◆ Set task 1: Repeat exactly the lines between and including those that contain "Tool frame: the" and "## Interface". Output no other line. Number the lines from 1 and leave blank lines out.
◆ Set task 2: Continue the source text from where it stops.
>> Begin Source text
As markets transfer their focus from the U.S. Federal Reserve to earnings and economic reports on Tuesday, most Asian stocks rose.Indications that China-U.S. relations may be strengthening boosted regional markets, as the two countries agreed to work together to improve economic relations, including business and trade.
“This sounds more like the required pragmatic and decisive breakthrough. The proof will be in the pudding, and only time will tell, but the markets have responded appropriately to these positive developments, according to Clifford Bennett, chief economist at ACY Securities.
Monday, U.S. Secretary of Commerce Gina Raimondo and her Chinese counterpart agreed to exchange information on U.S. export controls and establish a committee to discuss other commercial issues. This hints at the possibility of improved bilateral communication, but numerous disagreements remain, including those concerning technology, security, and human rights.
In afternoon trading, the benchmark Nikkei 225 index increased 0.4% to 32,287.46.
All of Toyota’s auto assembly lines at its Japanese plants, or 28 lines in 14 plants, were shut down due to a problem with its computer system that handles incoming auto parts. However, the majority of losses were recovered during afternoon trading.
Toyota spokeswoman Sawako Takeda stated that the company does not believe the issue is the result of a cyberattack, but that the root cause is still being investigated. It is unknown when the lines will be restored. Toyota refused to specify which models would be impacted by the production halts.
The S&P/ASX 200 in Australia rose 0.5% to 7,197.50. The South Korean Kospi rose 0.3% to 2,551.54 points. The Hang Seng rose 2.0% to 18,498.18, and the Shanghai Composite rose 1.1% to 3,133.55.
>> End Source text
>> Begin Data segment
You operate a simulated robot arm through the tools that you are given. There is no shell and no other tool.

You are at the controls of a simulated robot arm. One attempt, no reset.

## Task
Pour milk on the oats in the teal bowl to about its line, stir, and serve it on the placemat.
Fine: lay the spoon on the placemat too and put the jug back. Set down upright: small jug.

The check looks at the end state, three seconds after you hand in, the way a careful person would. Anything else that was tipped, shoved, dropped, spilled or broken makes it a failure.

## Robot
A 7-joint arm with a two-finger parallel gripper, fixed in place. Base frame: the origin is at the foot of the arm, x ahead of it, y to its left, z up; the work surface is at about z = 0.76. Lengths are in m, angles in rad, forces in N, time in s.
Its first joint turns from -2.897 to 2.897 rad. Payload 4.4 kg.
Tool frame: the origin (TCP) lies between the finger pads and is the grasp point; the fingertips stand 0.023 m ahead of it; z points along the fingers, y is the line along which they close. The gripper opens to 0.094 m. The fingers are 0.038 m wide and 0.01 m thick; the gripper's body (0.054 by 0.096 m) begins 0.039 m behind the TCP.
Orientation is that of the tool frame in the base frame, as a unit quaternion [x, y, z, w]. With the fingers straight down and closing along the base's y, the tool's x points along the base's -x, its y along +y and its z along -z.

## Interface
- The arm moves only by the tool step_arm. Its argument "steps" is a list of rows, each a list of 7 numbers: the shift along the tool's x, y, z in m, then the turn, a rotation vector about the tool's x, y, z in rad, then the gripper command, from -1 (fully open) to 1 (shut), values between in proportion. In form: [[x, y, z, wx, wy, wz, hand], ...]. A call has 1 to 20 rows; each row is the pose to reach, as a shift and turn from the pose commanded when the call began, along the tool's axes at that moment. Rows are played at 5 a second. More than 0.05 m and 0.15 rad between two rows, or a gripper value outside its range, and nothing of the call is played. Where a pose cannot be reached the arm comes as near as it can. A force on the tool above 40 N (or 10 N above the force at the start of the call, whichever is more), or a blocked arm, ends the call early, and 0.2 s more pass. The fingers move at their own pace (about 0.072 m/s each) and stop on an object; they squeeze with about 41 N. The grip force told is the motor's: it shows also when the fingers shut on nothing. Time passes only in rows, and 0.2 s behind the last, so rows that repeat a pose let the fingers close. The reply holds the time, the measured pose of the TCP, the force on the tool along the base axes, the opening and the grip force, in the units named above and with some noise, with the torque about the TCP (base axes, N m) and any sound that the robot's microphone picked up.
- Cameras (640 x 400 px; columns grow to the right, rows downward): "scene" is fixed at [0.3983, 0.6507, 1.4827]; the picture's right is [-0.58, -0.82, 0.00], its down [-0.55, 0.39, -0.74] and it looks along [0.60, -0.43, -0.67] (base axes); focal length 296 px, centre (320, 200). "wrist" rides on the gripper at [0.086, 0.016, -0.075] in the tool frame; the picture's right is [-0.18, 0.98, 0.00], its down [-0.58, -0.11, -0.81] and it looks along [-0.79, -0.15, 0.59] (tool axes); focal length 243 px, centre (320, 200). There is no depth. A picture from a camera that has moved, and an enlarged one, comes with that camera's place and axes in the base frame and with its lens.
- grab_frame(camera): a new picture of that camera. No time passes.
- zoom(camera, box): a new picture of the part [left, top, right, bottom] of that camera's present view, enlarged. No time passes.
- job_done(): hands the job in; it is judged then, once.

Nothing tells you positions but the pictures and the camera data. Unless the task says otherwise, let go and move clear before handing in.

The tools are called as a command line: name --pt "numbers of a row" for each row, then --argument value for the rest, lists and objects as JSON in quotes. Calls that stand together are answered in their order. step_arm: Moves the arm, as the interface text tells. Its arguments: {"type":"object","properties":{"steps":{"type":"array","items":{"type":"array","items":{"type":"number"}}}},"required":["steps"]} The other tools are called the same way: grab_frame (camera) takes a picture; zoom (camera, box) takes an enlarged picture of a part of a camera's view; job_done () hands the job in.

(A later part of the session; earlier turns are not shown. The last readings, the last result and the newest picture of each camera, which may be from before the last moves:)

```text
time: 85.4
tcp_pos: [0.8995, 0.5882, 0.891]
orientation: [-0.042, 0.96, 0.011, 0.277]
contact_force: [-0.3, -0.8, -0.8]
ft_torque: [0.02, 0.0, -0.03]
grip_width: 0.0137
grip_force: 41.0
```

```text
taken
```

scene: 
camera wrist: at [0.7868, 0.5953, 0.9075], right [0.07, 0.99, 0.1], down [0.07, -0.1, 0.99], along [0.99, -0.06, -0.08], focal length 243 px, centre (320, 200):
>> End Data segment
◆ Written reply 1:
1. Tool frame: the origin (TCP) lies between the finger pads and is the grasp point; the fingertips stand 0.023 m ahead of it; z points along the fingers, y is the line along which they close. The gripper opens to 0.094 m. The fingers are 0.038 m wide and 0.01 m thick; the gripper's body (0.054 by 0.096 m) begins 0.039 m behind the TCP.
2. Orientation is that of the tool frame in the base frame, as a unit quaternion [x, y, z, w]. With the fingers straight down and closing along the base's y, the tool's x points along the base's -x, its y along +y and its z along -z.
3. ## Interface

◆ Written reply 2:
The S&P 500 rose 27.60 points, or 0.6%, to 4,433.31 on Wall Street. The benchmark index is still projected to end August in the red.
The Dow Jones Industrial Average increased by 213.08 points, or 0.6%, to 34,559.98, while the Nasdaq composite increased by 114.48 points, or 0.8%, to 13,703.
Companies are nearing completion of their most recent earnings reports, which have largely exceeded analyst expectations. Despite this, the S&P 500’s aggregate profits have decreased by about 4% due to persistent inflation.
This week, several major retailers including Best Buy, Costco, and Dollar General will release their financial results.
Following news that the company had agreed to a $5.5 billion settlement over defective earplugs, the stock of 3M increased by 5.2%. Boston Scientific gained 6% after providing investors with a positive update on a cardiac device study.
Shares of Hawaiian Electric climbed 44.6% as the utility pushed back against allegations that it was culpable for the devastating conflagration in Lahaina.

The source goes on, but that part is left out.